Plant Space Biology on the ISS
PLANT SPACE BIOLOGY:
Growing Insights on the International Space Station
Tuesday, September 26, 2017
Carthage College, Campbell Student Union
Carthage College and WSGC invite you to join us for a Carthage College Natural and Social Science Colloquim featuring Dr. Anna-Lisa Paul, University of Florida research professor in horticulture science and president-elect of the American Society for Gravitational Space Research.
This seminar includes the story of how plants can grow and thrive in an environment completely outside their evolutionary experience, and about the metabolic tools they use to do so. Gravity is one of the fundamental forces that impact plant growth and development, and the study of gravity-related signaling has been a rich source of insights into the metabolic paths plants take as they respond to changes in their environment. It was not until the access to space in the mid 1960s that it was possible to actually take gravity out of the equation. The insights that experiments conducted in orbital vehicles, like the Space Shuttle and the ISS, have contributed to our understanding of fundamental plant processes that extend far beyond simple gravitropism.
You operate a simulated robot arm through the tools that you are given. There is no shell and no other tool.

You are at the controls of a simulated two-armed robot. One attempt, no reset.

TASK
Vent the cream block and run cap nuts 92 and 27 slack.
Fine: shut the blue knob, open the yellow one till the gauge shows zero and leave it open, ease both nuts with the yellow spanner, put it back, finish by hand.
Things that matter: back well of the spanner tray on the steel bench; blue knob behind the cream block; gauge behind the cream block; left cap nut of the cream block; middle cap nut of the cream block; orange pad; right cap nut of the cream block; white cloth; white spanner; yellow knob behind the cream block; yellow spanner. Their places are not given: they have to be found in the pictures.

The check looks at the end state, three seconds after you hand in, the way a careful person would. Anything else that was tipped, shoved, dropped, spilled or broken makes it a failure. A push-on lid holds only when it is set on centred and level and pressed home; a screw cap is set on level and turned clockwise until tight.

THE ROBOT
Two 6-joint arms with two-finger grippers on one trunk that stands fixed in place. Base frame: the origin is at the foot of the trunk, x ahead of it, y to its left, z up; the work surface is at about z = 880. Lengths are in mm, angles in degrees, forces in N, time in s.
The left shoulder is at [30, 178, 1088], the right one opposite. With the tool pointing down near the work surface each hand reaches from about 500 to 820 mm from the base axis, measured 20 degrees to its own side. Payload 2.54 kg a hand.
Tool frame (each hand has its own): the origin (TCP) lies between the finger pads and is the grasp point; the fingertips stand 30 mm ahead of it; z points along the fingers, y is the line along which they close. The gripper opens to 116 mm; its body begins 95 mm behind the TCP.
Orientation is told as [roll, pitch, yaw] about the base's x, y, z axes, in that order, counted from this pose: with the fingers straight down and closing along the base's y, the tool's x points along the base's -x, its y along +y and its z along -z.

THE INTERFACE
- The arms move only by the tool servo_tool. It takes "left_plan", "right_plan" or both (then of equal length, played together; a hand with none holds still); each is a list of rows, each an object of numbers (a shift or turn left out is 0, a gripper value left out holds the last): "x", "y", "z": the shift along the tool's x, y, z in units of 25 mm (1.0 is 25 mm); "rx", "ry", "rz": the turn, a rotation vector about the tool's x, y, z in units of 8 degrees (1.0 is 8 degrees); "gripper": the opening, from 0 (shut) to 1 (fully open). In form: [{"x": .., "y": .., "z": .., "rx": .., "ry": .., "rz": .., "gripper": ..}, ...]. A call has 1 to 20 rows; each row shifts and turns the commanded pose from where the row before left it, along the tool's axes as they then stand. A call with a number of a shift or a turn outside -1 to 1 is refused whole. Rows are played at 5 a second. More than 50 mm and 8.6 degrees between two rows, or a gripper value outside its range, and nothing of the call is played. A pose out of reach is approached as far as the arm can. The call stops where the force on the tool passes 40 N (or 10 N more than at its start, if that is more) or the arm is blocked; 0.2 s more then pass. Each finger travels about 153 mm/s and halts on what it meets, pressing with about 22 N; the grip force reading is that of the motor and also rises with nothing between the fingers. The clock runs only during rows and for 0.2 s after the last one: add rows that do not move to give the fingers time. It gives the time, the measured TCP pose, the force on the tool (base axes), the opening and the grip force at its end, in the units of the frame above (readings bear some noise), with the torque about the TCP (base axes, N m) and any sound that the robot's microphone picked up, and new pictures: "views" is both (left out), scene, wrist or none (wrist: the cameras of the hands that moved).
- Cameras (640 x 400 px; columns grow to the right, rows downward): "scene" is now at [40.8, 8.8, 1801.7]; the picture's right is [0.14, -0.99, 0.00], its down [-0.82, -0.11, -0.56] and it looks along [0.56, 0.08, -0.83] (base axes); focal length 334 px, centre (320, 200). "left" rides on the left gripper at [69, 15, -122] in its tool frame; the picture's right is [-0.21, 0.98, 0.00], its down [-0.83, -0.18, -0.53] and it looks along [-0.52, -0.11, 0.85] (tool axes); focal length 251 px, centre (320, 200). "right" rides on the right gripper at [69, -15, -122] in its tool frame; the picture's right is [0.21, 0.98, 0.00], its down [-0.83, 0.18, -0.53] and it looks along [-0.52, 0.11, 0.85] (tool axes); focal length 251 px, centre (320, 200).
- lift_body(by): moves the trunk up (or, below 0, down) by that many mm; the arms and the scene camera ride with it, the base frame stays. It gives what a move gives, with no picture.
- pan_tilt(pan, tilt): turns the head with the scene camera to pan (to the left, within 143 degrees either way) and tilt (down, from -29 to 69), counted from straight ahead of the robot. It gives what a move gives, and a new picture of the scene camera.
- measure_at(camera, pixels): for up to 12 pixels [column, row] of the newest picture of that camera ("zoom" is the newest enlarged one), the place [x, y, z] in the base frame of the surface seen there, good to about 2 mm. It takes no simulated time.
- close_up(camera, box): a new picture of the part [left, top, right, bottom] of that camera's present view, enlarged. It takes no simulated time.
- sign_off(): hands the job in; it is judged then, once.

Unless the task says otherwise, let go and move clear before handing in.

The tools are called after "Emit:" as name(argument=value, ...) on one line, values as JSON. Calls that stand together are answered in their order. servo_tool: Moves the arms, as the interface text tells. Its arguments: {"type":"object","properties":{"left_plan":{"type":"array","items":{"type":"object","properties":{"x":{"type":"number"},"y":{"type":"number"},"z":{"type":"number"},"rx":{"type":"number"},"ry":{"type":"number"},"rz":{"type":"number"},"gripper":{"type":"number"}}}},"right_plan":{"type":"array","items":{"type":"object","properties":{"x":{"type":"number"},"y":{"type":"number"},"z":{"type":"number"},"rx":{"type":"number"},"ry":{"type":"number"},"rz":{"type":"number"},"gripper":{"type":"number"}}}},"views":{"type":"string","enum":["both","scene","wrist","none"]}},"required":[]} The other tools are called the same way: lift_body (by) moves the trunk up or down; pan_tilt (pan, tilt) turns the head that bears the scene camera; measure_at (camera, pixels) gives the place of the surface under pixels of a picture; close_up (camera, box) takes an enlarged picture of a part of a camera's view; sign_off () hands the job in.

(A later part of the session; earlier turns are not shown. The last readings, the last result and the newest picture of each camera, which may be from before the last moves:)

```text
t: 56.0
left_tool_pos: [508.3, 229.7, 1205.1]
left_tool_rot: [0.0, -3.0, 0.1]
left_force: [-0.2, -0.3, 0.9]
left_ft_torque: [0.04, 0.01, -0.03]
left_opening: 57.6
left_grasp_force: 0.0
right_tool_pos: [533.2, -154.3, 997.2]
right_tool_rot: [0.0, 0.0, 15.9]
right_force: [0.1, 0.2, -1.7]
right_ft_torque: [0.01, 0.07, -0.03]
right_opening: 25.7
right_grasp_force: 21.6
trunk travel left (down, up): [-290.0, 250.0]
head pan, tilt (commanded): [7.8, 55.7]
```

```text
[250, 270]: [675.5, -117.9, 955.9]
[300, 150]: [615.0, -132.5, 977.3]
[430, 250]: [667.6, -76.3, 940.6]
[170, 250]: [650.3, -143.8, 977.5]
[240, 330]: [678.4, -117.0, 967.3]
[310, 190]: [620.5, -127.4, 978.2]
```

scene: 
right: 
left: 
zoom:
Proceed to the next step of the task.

Plants know that they are in a novel environment, and adjust by employing alternative tactics to guide growth and development than are employed on the ground. These adjustments have been characterized in terms of differential changes in morphology, metabolism, gene expression, protein organization, cellular structures, and more. The work in our research group is primarily focused on how plants physiologically adapt to the spaceflight environment on the molecular level, and we have found that plants respond to spaceflight with distinct, organ-specific changes in gene expression and protein utilization. We are just beginning to get a complete picture of how these patterns work together as plants adjust to cope with the challenges of a spaceflight environment.